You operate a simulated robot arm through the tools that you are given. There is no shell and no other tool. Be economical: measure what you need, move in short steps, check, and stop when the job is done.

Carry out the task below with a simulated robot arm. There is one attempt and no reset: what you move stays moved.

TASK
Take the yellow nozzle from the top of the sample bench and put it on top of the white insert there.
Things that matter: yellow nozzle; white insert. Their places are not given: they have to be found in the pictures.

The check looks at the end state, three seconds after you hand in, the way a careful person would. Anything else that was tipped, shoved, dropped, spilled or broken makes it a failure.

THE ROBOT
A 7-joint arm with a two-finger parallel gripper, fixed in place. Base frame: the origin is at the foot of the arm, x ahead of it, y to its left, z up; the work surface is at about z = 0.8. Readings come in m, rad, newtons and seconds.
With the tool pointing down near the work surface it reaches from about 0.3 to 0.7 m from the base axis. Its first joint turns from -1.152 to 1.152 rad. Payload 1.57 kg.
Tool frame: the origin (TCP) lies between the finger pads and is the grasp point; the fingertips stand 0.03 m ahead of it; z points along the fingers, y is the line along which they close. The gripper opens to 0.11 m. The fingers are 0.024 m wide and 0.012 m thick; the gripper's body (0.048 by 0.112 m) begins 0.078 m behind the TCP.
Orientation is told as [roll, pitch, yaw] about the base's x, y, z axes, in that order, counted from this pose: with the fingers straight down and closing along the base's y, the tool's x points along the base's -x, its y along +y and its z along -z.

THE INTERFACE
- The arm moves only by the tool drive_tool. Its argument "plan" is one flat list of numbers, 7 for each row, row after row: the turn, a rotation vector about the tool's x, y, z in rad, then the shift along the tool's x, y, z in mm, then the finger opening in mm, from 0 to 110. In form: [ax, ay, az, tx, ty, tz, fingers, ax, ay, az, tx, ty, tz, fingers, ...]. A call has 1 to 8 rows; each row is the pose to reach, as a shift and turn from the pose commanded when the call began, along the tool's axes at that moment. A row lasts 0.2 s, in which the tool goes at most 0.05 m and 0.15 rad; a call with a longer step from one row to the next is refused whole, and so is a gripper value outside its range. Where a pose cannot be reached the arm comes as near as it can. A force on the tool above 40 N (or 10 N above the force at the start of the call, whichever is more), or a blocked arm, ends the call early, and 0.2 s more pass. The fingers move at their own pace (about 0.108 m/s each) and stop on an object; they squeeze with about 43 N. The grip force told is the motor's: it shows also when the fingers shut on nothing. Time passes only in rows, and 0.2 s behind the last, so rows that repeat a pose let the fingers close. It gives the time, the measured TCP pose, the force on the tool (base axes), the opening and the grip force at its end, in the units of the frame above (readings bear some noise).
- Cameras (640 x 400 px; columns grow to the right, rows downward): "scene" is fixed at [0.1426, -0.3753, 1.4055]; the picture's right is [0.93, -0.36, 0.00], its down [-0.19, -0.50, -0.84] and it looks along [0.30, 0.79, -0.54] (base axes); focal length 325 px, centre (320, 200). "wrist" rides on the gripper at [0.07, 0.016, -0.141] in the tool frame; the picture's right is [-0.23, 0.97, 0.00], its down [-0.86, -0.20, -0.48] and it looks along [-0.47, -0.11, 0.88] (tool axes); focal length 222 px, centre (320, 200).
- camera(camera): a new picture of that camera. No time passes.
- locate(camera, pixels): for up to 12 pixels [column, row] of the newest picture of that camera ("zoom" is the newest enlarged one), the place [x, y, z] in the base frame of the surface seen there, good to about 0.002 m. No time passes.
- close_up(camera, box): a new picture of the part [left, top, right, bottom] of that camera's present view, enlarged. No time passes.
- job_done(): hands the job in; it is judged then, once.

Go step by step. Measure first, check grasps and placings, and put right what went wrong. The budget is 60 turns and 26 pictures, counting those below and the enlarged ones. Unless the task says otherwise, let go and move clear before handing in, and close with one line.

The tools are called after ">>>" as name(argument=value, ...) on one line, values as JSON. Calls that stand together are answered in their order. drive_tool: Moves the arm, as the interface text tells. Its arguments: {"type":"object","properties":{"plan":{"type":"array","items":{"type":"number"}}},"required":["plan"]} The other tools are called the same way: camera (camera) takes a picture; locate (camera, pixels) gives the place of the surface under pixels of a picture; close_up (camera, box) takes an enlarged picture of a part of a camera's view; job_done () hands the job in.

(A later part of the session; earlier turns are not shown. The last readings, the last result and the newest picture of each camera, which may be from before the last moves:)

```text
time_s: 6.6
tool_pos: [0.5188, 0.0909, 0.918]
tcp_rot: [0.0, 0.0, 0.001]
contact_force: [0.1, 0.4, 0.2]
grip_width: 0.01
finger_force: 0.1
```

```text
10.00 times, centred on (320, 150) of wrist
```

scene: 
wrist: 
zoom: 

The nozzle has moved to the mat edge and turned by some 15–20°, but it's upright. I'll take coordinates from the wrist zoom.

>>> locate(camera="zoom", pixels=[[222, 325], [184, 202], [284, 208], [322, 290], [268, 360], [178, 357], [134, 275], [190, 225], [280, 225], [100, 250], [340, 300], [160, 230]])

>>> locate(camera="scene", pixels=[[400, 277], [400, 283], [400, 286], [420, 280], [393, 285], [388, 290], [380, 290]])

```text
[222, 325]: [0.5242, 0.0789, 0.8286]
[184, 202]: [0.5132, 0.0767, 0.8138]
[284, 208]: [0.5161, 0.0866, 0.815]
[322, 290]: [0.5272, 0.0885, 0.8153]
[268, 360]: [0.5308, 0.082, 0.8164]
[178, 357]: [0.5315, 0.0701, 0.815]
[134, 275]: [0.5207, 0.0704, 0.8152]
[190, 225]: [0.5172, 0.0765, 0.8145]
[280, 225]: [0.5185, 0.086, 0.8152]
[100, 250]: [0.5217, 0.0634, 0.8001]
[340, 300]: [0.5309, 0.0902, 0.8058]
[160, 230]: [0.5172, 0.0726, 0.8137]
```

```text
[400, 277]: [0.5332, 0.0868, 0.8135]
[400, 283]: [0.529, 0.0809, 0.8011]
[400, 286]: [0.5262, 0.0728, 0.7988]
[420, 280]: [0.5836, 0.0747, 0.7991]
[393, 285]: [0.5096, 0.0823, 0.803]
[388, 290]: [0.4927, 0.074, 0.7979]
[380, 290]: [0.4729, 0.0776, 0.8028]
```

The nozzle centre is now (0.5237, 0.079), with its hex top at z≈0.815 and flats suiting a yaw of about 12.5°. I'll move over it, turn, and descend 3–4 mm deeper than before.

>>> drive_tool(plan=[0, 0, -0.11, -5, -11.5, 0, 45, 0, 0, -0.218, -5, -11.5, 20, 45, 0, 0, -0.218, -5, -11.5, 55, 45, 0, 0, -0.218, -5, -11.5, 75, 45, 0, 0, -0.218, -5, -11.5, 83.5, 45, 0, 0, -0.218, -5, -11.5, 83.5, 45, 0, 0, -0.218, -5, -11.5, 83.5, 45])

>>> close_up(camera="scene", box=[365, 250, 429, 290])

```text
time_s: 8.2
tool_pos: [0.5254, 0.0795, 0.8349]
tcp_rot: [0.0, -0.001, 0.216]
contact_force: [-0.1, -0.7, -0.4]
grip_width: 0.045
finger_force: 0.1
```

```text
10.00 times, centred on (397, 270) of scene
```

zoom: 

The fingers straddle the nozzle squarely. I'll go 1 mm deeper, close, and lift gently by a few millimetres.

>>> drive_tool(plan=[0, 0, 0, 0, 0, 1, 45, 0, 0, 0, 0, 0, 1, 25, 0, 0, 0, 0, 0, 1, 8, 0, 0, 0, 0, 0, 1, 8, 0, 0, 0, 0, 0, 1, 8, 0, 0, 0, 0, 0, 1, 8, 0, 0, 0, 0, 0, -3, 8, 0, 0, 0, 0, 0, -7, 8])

* * * * * * *

**STATED EXERCISE**. Pick out the lines above containing the word "work", then copy them.

**WRITTEN RESPONSE**.
A 7-joint arm with a two-finger parallel gripper, fixed in place. Base frame: the origin is at the foot of the arm, x ahead of it, y to its left, z up; the work surface is at about z = 0.8. Readings come in m, rad, newtons and seconds.
With the tool pointing down near the work surface it reaches from about 0.3 to 0.7 m from the base axis. Its first joint turns from -1.152 to 1.152 rad. Payload 1.57 kg.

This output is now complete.